Regime troops enter town of Kobane
October 17 2019 01:56 AM
Syrians who have been recently-turned refugees in northeastern Syria are pictured upon arriving at the Bardarash camp, near the Kurdish city of Dohuk, in Iraq’s autonomous Kurdish region, yesterday.


Syrian army soldiers and Russian troops entered the Kurdish-held border town of Kobane in northern Syria yesterday, a monitoring group said.
The Britain-based Syrian Observatory for Human Rights said a huge convoy of the Syrian army was seen leaving Manbij, another Kurdish city which was taken over by Syrian troops earlier this week, and moving towards Kobane.
The move by the Syrian army came a few hours after the observatory and Kurdish sources said US troops based in Kobane have left the town and destroyed their base.
At the weekend, Syrian Kurdish militias announced a Russian-brokered deal allowing government forces to deploy in Kurd-ruled areas near the border with Turkey.
Turkey launched its long-threatened incursion into northern Syria on October 9, targeting Syrian Kurdish militias that Ankara says are linked to the outlawed Kurdistan Workers’ Party (PKK) that is waging an insurgency within the country.
An Iraqi security source said yesterday that some 200 Syrian Kurdish families who escaped northeast Syria arrived in the Iraqi Kurdistan region.
Last week, US President Donald Trump announced a pull-back from Kurdish areas near the Turkish border.

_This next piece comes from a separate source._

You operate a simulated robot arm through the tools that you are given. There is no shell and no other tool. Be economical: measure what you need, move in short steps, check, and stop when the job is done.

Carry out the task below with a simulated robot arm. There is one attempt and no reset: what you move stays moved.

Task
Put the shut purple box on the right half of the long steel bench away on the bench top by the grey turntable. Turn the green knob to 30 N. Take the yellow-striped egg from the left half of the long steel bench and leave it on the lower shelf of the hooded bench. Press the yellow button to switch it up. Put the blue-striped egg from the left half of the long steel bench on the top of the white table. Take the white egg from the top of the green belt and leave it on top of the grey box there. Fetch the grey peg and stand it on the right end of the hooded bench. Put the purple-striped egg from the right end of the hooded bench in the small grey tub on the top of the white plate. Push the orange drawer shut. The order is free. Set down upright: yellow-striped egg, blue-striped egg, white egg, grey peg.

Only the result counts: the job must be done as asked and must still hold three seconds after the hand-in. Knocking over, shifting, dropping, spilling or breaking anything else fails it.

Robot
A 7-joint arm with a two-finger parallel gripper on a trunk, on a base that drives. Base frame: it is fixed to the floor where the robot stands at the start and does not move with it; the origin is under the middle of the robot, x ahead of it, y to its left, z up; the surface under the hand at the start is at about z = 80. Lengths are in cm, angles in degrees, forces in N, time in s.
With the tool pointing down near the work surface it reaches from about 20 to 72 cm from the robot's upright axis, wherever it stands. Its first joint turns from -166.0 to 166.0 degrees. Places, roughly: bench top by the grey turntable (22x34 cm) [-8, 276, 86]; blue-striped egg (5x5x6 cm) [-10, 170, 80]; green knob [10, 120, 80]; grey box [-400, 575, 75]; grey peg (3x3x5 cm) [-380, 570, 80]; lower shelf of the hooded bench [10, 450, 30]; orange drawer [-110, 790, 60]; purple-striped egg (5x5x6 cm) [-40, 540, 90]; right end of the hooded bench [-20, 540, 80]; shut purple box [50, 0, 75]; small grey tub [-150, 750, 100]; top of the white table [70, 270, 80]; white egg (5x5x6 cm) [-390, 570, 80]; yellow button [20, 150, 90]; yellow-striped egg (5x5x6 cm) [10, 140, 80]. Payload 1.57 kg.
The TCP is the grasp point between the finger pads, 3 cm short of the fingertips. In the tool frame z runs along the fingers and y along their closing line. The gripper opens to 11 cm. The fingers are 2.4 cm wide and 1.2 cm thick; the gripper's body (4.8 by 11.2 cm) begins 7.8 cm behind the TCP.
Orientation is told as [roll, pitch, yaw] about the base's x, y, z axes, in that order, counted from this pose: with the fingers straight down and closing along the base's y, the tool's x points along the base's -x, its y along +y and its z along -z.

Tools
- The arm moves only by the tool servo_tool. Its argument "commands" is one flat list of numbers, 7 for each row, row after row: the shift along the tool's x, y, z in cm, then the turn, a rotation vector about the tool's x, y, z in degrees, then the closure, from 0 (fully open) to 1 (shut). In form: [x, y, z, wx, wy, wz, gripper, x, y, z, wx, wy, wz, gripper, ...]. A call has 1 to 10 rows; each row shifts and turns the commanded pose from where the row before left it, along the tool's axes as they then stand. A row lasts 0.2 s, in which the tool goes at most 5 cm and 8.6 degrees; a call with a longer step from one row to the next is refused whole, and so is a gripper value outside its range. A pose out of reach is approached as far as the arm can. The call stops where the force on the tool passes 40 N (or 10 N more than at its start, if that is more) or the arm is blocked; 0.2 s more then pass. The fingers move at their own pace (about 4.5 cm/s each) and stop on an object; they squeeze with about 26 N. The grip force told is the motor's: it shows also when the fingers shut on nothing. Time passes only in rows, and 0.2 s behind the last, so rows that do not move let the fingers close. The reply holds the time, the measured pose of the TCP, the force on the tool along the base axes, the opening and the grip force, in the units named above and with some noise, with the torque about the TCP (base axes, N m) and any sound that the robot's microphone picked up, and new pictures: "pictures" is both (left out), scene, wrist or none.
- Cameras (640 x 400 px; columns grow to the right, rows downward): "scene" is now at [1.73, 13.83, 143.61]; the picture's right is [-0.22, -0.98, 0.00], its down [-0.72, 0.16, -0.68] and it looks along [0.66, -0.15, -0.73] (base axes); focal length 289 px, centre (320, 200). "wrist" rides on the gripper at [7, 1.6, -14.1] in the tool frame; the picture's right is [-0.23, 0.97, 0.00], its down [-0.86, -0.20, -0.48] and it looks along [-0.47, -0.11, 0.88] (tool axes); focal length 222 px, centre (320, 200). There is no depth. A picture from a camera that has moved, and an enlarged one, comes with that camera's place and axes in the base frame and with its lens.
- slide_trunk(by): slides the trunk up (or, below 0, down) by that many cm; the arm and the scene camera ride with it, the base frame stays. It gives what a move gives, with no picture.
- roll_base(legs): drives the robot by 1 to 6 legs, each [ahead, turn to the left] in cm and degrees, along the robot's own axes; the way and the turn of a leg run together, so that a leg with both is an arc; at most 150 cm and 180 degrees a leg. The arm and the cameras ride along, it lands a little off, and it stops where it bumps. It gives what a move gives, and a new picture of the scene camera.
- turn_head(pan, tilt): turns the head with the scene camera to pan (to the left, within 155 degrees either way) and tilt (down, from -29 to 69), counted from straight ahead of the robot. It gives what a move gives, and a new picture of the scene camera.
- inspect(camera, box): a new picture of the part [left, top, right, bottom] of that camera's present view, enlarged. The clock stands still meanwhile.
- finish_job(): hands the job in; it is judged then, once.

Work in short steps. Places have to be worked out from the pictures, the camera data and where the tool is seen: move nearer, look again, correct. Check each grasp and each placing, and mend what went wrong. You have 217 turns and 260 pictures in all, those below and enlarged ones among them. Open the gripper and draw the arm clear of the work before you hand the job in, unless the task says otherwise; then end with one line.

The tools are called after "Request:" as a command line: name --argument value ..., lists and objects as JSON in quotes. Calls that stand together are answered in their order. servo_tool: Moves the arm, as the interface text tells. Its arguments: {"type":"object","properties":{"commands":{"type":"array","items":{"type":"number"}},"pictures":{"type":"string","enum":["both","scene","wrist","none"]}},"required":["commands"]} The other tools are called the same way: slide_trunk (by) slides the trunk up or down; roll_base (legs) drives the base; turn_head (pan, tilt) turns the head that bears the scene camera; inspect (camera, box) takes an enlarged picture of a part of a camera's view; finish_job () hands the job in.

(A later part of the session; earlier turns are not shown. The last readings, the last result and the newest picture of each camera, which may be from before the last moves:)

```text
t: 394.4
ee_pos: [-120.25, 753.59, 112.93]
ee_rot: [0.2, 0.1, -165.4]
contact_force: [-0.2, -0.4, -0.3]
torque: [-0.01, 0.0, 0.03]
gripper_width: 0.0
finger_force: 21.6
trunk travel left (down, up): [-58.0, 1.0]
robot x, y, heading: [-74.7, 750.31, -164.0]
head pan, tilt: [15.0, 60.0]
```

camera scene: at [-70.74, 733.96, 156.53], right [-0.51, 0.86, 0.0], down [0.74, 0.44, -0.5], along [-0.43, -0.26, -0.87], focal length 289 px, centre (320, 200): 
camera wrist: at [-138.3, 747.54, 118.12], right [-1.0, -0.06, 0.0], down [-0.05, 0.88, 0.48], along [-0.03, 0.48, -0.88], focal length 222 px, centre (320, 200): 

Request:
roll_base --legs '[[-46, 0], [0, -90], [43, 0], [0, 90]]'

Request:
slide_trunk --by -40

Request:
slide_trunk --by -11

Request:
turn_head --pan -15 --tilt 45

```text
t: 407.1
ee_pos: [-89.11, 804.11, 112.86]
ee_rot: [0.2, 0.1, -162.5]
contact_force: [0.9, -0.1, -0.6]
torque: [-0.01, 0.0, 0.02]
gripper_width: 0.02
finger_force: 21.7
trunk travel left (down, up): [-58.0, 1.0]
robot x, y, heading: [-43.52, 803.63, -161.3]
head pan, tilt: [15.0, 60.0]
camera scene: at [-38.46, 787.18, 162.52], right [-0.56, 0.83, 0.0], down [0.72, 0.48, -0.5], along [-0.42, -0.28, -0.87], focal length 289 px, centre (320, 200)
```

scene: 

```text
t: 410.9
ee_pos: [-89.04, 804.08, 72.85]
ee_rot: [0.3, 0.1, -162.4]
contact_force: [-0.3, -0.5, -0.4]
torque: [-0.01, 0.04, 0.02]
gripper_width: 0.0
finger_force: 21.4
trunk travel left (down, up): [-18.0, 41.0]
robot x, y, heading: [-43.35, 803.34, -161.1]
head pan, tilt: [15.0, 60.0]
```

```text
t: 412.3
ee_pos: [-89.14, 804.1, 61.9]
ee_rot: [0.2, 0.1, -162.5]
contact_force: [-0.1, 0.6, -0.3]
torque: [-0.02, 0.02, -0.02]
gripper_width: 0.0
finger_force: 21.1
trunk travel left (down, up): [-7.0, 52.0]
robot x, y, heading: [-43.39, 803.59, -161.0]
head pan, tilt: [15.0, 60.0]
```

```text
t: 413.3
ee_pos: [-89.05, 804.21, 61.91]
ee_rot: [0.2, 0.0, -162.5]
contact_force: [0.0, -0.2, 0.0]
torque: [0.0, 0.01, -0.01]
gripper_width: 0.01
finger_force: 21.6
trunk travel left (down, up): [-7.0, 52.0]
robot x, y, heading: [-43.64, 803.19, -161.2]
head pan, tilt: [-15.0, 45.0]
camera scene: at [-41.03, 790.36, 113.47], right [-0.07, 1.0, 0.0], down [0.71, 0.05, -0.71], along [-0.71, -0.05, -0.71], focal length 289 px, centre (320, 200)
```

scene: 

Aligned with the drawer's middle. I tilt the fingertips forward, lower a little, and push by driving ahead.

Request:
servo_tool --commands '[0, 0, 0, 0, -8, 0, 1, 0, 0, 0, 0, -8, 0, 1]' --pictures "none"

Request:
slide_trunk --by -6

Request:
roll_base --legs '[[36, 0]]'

The watchdog also reported fighting near the M4 highway, which runs through northern Syria and is regarded as a major supply route for the Kurds.

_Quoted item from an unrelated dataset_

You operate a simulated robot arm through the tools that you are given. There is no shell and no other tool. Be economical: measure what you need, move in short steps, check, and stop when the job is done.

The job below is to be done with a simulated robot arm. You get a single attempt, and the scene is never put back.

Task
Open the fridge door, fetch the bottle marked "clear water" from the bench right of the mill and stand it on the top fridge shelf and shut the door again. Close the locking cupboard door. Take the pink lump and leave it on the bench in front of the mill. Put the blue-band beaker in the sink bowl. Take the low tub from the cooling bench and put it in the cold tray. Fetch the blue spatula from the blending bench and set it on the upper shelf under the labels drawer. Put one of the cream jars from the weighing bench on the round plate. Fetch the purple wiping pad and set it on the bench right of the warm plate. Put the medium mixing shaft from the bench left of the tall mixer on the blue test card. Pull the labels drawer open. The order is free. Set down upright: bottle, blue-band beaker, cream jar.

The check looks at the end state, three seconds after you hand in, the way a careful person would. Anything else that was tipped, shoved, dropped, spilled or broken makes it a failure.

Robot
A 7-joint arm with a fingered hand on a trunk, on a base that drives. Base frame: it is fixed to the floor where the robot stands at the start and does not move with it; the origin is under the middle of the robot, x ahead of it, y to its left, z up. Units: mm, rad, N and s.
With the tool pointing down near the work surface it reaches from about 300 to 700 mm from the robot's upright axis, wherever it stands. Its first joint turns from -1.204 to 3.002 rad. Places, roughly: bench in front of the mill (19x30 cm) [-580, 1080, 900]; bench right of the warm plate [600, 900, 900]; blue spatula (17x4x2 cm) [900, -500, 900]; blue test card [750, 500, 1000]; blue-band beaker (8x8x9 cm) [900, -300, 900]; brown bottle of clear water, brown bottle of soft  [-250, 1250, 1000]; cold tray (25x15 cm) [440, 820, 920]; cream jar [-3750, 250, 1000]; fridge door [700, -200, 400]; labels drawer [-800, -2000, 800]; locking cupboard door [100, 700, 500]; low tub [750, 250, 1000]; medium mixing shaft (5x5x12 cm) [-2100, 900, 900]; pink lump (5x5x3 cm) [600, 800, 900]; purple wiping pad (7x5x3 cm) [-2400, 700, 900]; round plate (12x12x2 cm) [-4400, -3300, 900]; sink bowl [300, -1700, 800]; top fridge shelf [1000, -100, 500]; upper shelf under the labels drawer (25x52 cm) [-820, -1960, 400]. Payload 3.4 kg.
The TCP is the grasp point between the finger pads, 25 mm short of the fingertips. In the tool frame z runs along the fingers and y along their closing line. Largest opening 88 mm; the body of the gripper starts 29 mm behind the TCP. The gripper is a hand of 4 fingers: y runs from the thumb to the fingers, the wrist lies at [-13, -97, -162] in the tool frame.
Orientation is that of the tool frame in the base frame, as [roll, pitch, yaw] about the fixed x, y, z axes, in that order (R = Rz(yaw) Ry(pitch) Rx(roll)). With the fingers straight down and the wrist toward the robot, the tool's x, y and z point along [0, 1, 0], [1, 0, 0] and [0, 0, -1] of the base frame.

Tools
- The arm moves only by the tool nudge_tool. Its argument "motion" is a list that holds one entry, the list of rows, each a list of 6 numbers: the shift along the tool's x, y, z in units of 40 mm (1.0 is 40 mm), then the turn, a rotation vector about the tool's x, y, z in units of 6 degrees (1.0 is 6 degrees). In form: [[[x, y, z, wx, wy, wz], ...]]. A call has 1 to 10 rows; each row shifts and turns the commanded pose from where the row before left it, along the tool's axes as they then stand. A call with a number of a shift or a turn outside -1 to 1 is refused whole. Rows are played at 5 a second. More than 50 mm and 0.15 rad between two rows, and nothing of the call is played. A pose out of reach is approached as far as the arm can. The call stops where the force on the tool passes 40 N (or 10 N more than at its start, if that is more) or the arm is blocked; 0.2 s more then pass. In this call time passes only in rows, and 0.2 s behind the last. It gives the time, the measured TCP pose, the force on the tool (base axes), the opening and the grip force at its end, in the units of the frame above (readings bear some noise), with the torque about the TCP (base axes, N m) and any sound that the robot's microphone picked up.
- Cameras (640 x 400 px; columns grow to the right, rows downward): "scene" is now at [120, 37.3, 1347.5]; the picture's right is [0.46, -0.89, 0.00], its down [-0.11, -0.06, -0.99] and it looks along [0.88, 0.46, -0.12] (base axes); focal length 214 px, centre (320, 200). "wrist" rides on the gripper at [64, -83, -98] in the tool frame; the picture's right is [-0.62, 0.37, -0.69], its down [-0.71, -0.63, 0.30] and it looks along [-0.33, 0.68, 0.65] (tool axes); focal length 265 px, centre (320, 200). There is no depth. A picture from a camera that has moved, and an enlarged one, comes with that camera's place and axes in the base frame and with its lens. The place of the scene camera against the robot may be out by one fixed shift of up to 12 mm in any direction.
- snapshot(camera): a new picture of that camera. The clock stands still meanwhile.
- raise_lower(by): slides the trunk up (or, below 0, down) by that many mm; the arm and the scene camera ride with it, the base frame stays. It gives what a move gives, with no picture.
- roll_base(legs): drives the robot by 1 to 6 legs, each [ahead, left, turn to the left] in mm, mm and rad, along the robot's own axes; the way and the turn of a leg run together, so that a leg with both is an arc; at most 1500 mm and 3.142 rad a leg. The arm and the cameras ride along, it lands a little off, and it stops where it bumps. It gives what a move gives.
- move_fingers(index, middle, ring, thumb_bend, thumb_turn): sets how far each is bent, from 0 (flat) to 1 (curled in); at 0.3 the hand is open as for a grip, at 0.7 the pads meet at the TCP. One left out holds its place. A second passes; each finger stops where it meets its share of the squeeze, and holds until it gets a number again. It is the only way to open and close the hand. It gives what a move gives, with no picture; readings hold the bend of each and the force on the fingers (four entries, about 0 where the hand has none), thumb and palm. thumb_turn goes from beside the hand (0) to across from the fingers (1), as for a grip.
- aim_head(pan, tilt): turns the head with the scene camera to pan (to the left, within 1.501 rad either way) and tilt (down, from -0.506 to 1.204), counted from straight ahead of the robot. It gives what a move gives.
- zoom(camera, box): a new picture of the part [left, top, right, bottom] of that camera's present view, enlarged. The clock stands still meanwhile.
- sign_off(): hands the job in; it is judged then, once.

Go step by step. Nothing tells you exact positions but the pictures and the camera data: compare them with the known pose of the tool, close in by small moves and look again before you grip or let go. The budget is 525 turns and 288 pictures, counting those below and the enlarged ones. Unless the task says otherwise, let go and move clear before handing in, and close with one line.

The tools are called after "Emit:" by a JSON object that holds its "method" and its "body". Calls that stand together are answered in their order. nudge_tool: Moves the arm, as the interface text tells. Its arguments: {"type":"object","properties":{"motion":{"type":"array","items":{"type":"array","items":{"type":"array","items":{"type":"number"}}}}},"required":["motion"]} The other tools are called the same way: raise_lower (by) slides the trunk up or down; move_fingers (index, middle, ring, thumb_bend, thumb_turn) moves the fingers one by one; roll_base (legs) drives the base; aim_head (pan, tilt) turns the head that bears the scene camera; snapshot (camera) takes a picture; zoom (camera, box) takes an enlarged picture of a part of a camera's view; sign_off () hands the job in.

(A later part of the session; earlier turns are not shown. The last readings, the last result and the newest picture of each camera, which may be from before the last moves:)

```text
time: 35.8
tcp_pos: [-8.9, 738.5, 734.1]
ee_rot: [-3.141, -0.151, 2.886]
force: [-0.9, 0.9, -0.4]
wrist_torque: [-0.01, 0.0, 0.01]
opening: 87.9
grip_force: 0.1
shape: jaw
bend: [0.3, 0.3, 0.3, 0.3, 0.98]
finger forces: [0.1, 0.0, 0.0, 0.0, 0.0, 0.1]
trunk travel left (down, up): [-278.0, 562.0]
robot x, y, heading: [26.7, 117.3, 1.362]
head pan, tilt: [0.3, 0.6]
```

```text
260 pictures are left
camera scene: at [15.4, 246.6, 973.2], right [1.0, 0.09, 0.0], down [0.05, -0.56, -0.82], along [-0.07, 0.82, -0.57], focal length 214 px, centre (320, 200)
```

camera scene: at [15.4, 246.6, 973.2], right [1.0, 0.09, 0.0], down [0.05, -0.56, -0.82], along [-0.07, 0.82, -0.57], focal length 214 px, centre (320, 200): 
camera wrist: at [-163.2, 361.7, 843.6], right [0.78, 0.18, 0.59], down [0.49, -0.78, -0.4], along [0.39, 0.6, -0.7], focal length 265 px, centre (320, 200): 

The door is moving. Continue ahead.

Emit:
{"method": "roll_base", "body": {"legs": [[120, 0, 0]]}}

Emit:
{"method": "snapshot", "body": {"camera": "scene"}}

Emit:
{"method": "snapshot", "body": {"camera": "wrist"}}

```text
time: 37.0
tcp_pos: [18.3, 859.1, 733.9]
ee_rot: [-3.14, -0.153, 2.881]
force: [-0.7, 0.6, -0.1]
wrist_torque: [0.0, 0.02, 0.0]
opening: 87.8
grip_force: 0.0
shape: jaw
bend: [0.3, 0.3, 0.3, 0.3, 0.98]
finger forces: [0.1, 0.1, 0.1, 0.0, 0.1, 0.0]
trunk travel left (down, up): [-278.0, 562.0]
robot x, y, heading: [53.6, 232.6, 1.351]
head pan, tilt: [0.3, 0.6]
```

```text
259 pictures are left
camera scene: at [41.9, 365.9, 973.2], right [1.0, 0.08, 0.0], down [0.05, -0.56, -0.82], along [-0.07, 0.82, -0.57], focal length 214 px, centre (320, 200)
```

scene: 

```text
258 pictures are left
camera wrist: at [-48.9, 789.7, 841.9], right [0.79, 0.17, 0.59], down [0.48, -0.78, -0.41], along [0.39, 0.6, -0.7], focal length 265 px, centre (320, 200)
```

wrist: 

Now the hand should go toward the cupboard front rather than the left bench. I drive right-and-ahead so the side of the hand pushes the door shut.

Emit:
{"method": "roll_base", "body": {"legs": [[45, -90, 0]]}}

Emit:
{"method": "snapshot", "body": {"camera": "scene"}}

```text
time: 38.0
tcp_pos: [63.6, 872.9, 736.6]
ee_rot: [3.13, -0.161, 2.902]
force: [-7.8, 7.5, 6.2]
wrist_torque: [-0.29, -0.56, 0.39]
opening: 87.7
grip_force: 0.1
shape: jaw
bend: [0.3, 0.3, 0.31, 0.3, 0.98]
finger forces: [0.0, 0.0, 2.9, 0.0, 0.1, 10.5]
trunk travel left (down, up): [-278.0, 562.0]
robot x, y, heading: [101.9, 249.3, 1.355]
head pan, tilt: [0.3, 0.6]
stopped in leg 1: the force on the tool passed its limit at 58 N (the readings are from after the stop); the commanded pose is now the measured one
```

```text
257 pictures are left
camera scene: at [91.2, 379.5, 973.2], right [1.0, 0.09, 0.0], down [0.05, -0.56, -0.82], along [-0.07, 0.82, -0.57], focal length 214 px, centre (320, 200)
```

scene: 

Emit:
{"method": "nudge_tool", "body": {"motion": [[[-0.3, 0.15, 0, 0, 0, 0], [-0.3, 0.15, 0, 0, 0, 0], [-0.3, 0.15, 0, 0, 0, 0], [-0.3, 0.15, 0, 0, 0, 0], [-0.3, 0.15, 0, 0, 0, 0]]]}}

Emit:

The fighting, which erupted late Tuesday, has killed so far two Syrian soldiers, 12 Turkish-backed rebels and 14 SDF members, according to the observatory.
The watchdog also said that some 71 civilians have been killed.
Turkish President Recep Tayyip Erdogan insists he is ensuring his country’s border security and also wants to resettle 1 to 2mn Syrian refugees in a buffer zone in northern Syria.
France’s foreign minister said he wanted to reach an agreement with Iraq to put Islamic State militants currently held by the SDF on trial in that country.
Jean-Yves Le Drian said he would be visiting Iraq shortly and hoped to work with authorities there on “a judicial mechanism that could try all these fighters, including in principle the French ones.”
The SDF was currently holding some 10,000 Islamic State fighters after its defeat of the extremist militia organisation in Syria, Le Drian added.
They were “all capable of bringing Daesh (Islamic State) back to life and potentially threatening our security,” he warned.
Syrian Kurdish authorities said on Sunday that 785 foreigners linked to Islamic State had escaped from a camp in Ain Issa.
However, Le Drian said most of the camps and prisons holding Islamic State prisoners were not currently under threat as they were in eastern Syria.
France and other European countries have refused to repatriate Islamic State fighters and their wives and widows held by the SDF, which previously called for an international tribunal to try them.
Eleven French nationals were sentenced to death in Iraq earlier this year, reportedly after being handed over to Iraqi authorities by the SDF.
In Damascus, UN Special Envoy for Syria Geir Pedersen met Syrian Foreign Minister Walid al-Moallem. 
“We obviously concentrated on the situation in the north-east,”
Pederson was quoted as saying. “I repeated the secretary general’s strong appeal that we should end the fighting immediately, that there needs to be a cessation of hostilities and that we are extremely alarmed by the humanitarian consequences of the crisis,” he added.